When to Use Innovative Presentations

By Ray Anthony, Barbara Boyd

Practically all presenters and audiences benefit from some degree of innovation in presentations because the speakers achieve superior results and the audiences better understand and buy into what the presenter is advocating.

And, who wouldn’t appreciate attending interesting, relevant, enjoyable, and entertaining talks at work? Innovative presentations, desirable for all types of business and technical talks and speeches, should go all-out and have their greatest returns on the following:

  • TED talks: Speakers at these events are always encouraged to give insightful, unique, and captivating presentations with fresh originality and panache.

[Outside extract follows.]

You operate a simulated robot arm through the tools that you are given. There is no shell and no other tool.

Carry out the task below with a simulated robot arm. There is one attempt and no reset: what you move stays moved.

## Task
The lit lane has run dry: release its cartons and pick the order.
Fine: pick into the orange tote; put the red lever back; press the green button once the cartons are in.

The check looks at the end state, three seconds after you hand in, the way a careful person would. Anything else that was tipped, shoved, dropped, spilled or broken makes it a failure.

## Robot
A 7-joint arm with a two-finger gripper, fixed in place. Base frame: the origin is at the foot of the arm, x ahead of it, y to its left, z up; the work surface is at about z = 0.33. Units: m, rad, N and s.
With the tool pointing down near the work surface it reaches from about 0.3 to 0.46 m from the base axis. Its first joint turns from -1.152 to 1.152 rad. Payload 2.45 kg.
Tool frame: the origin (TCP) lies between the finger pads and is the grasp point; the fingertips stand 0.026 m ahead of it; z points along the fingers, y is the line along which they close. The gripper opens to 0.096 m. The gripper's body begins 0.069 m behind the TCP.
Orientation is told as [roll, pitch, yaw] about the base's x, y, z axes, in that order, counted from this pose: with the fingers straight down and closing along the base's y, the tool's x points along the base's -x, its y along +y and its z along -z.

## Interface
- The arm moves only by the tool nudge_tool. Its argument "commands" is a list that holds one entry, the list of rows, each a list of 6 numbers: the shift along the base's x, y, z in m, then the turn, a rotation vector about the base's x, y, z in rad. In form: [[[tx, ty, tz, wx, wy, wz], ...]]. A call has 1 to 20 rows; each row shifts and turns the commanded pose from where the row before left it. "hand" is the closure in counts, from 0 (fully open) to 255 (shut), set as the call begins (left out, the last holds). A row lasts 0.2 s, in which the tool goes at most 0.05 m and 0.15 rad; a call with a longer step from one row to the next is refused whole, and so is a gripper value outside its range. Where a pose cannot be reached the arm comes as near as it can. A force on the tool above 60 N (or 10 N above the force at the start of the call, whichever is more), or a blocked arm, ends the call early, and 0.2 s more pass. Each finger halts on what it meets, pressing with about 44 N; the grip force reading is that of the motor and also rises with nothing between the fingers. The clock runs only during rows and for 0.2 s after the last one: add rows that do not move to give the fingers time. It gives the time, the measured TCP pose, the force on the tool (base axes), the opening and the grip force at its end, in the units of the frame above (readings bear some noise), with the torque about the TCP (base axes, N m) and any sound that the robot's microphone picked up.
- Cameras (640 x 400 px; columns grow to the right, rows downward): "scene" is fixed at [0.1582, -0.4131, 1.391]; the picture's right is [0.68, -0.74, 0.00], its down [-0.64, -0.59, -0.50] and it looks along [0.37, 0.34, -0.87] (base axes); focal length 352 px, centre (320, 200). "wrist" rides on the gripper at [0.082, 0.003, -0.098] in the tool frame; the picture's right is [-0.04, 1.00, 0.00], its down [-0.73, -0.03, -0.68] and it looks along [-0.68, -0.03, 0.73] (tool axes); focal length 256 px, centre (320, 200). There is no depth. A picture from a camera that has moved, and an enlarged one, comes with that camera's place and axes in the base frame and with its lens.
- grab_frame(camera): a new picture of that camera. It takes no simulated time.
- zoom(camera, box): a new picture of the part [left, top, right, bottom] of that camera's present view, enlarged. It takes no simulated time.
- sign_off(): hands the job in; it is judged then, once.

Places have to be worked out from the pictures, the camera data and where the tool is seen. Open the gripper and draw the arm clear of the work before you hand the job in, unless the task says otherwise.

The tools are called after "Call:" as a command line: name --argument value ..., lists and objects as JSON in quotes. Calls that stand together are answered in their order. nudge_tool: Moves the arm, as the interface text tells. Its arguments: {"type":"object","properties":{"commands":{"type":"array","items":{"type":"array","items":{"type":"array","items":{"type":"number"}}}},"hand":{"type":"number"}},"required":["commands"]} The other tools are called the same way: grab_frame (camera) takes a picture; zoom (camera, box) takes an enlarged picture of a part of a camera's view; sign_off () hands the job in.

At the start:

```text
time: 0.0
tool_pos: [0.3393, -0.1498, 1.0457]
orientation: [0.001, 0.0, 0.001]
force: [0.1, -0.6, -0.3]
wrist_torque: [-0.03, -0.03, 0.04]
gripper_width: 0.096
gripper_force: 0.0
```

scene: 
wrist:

  • Motivational speeches: Professional speakers or aspiring ones use ingenious props, weave creative tales, show riveting videos, use magic, and often devise emotional approaches to the needs and drives of the audience to entertain, amuse, and inspire. There is no limit to the imaginative, but always professional ways, you can perform.

  • Training sessions: Sessions that last for days can get tiring and boring unless the trainer uses all kinds of engaging and stimulating games, exercises, and challenges along with props and killer presentation visuals to keep the group alert, focused, and participating.

  • Trade shows: The sky’s the limit here for innovative presentations. Trade show professionals are always looking for something radically new and entertaining to draw crowds to their area and to make their presentations produce solid orders.

  • Public seminars and workshops: If you’re an independent trainer, consultant, or author, you can have free rein with innovations to become more well-known by using the latest technology and creativity to present in immensely better and more striking ways compared to other seminar leaders.

  • Professional and industry association speeches and presentations: Beat the PowerPoint crowd of other speakers with your stunning presentation that people will rave about long afterwards.

  • Sales conferences: Salespeople who attend these off-site meetings love and expect dynamic presentations from the speakers — the more creative, the better. You can serve as a role model and use your innovative presentation to show ideas and techniques they can use with their prospects.

  • Conventions: Attendees don’t just want to discover new things at these events, they crave entertaining and novel presentations that give them new outlooks on a topic.

  • Videos: Like most presentations, most videos are dry and dull. Creative ideas to use purposeful special effects, graphic designs, and interesting stories make your video stand out from others and just may cause it to go viral.

  • Award ceremonies: If you’re the host or a presenter at an awards show (live or taped), you can show amusing photos and customized cartoons and use imaginative humor to both honor the nominees and entertain the audience.

  • Product and service demonstrations: There is great opportunity here to make your demonstrations more theatrical, entertaining, and sharply relevant. You can use props, get attendees involved, add curiosity and suspense and use other over-the-top imaginative ways to dramatically show the superior capabilities of your product or service.

  • Teachers, lecturers, professors: Who doesn’t appreciate a teacher who makes her subject come alive with video, props, displays, dioramas, eye-opening examples, stories, and metaphors?

  • Film producers: Screenwriters and directors can create stunning, brief excerpts of innovative presentations to hold viewers spellbound.

  • Elevator pitches: Imagine using an iPad or other tablet combined with all sorts of creative approaches to give an impromptu brief but exciting presentation that generates a lot of initial interest?

  • Political speeches: Politicians can communicate concepts and proposed solutions to problems and use technology, 3-D rendering software, augmented reality, props, metaphors, and models to make their visions come alive with compelling and rich realism.

  • Actors, entertainers, comedians: If these talented people want to become part-time professional speakers while earning lots of extra money and having fun, learning the tricks of combining creative ideas with the latest technology can put them at the front of the pack.